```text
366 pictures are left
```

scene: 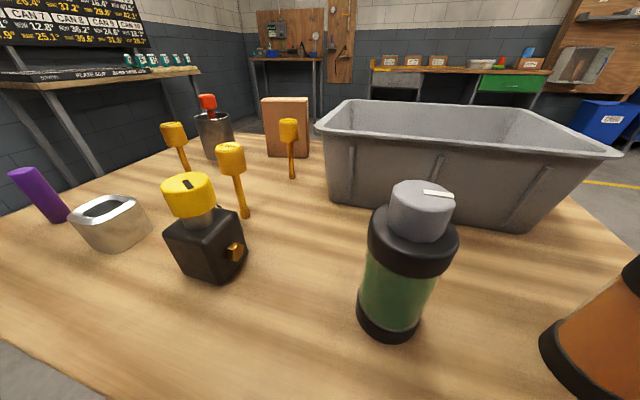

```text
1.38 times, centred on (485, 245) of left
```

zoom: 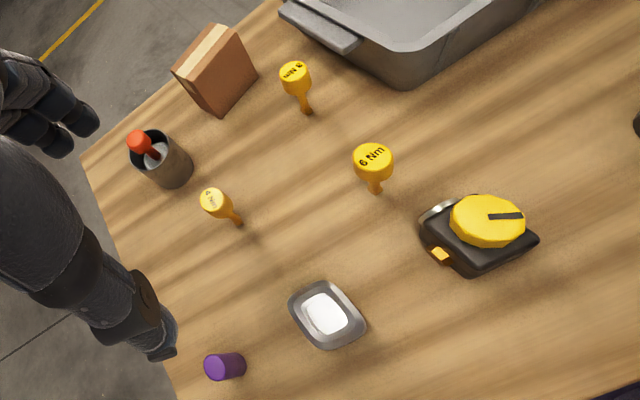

**Requirement:** Copy out each line in the listing that has the word "left".

**Written answer:**
366 pictures are left
1.38 times, centred on (485, 245) of left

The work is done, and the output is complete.